The tax is tackling an negative externality. This time the problem is a lack of information leads consumers to value sugary drinks too highly. This then causes obesity and imposes higher costs on the public health system. Therefore sugar is a demerit good in this case.
As the last post was on externalities I'll just draw the diagram and link to and ABC article on the subject. Jamie Oliver, a prime mover in the campaign for the 'sugar tax' has urged Australia to follow suit. They should.

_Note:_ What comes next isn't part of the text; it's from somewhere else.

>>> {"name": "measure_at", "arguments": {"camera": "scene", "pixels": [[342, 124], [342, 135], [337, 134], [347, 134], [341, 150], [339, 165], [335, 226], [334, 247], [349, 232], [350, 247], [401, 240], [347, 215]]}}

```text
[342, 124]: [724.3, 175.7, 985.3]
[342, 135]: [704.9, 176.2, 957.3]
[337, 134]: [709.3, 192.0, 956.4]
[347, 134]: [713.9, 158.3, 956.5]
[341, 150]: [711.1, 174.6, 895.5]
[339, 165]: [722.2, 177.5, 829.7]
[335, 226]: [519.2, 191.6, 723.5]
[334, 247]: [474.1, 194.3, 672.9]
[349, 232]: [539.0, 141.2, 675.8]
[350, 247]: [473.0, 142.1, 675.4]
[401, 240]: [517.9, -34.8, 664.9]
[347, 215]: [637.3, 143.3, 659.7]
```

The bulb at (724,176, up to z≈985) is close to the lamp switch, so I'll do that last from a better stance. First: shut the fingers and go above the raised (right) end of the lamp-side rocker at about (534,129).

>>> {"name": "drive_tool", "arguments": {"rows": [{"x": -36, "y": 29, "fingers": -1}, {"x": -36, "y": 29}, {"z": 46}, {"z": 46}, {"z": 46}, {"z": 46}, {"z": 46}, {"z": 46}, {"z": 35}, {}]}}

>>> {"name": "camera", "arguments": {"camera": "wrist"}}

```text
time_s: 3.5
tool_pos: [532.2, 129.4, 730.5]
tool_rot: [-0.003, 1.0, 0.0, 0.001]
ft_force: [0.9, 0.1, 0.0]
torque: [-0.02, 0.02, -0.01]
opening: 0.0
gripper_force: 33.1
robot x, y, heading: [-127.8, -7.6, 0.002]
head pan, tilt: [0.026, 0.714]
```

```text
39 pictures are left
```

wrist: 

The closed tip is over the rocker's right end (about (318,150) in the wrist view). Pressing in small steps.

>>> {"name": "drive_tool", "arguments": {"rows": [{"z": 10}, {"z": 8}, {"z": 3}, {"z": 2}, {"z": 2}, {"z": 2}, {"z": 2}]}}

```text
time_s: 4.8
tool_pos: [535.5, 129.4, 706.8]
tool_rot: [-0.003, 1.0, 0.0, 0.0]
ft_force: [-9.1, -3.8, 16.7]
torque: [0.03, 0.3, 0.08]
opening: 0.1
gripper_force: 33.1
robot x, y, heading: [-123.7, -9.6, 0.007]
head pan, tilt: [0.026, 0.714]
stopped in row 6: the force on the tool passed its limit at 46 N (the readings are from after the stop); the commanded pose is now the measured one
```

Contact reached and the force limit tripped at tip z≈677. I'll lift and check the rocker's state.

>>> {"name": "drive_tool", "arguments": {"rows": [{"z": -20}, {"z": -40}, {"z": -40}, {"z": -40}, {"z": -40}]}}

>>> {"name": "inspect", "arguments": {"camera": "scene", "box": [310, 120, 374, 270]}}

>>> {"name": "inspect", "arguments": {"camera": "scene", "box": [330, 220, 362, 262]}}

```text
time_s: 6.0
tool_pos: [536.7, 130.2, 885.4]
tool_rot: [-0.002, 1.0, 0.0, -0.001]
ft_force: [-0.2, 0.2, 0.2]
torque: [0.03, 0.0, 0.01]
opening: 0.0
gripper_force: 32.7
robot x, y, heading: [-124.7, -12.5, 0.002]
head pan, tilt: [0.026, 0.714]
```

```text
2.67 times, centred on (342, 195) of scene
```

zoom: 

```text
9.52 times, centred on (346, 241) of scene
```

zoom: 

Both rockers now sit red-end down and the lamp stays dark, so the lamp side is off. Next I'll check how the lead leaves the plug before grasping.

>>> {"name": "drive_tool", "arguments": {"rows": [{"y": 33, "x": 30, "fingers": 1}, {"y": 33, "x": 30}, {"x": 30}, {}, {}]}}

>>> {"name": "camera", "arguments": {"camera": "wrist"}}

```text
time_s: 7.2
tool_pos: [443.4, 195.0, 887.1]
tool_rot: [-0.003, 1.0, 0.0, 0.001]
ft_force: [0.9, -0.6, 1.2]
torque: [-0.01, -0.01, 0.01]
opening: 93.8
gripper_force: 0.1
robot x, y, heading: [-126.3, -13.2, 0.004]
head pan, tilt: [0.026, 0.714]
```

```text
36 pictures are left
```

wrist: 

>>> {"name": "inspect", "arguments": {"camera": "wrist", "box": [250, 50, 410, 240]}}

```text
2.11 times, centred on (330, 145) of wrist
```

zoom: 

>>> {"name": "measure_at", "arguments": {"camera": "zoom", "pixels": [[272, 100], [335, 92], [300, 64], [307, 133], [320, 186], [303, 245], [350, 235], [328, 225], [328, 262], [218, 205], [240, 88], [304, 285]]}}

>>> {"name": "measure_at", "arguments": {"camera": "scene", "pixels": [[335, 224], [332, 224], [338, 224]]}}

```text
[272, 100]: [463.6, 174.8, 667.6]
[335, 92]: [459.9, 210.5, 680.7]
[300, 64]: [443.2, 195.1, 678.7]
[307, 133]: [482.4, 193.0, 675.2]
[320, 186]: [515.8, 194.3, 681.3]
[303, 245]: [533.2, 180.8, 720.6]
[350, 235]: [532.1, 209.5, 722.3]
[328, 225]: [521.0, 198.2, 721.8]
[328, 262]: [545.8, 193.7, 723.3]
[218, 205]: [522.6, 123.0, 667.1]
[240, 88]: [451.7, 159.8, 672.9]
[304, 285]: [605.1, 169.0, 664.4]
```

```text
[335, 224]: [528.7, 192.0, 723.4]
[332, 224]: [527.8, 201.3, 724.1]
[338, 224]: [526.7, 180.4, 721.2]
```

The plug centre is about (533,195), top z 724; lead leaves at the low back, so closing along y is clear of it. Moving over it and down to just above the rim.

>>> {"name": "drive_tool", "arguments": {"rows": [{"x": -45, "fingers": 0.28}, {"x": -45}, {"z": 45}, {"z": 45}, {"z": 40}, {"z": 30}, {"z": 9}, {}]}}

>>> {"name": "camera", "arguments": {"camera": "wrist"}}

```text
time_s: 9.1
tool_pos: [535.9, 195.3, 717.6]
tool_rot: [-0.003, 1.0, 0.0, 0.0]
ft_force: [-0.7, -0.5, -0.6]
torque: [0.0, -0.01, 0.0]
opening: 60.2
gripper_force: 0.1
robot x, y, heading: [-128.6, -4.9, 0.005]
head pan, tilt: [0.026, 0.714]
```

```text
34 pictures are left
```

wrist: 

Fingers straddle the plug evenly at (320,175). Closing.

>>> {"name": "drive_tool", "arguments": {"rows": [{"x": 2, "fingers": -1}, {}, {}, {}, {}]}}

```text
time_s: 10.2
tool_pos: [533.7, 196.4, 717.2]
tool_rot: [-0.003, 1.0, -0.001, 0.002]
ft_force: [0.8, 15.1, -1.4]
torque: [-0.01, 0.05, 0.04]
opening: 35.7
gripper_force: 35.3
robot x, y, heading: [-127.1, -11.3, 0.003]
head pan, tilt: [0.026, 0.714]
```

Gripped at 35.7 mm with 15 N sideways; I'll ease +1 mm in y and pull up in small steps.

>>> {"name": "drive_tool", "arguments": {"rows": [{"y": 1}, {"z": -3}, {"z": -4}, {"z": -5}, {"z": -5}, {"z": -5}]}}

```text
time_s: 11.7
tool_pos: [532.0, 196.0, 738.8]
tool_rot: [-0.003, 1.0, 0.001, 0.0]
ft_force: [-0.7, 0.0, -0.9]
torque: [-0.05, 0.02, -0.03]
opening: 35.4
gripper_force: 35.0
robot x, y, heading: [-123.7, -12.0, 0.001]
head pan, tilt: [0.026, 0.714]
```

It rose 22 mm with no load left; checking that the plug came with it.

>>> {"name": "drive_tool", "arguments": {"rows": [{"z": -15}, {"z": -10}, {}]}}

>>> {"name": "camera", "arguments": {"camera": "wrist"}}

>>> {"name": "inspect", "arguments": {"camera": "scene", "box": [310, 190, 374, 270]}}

The problem with sugary drinks is that consumers don't consider the full costs of them. There is a lack of information about the negative effects of the sugar in the drinks. We could represent this as an additional external cost, but instead here it is shown as consumers overestimating the private benefits of sugary drinks. Therefore Demand (Marginal Private Benefit) is to the right of Marginal Social Benefit.
Placing a tax on the drinks pushes the supply curve to the left. There is a new equilibrium price (0P2) and lower quantity (0Q2). In this case the socially optimal output is achieved, because exactly the right tax has been applied and the deadweight loss of the externality is completely eliminated.
Note that not all of the tax is paid by consumers. Part of the tax comes out of firms profits. How this is divided between consumer and producer is determined by the elasticities of demand and supply.
VCE students should note how governments deal with externalities (Unit 3, outcome 1). IB students will need to understand the way markets fail in the technical way the diagram shows it and is an excellent example of tackling demerit goods.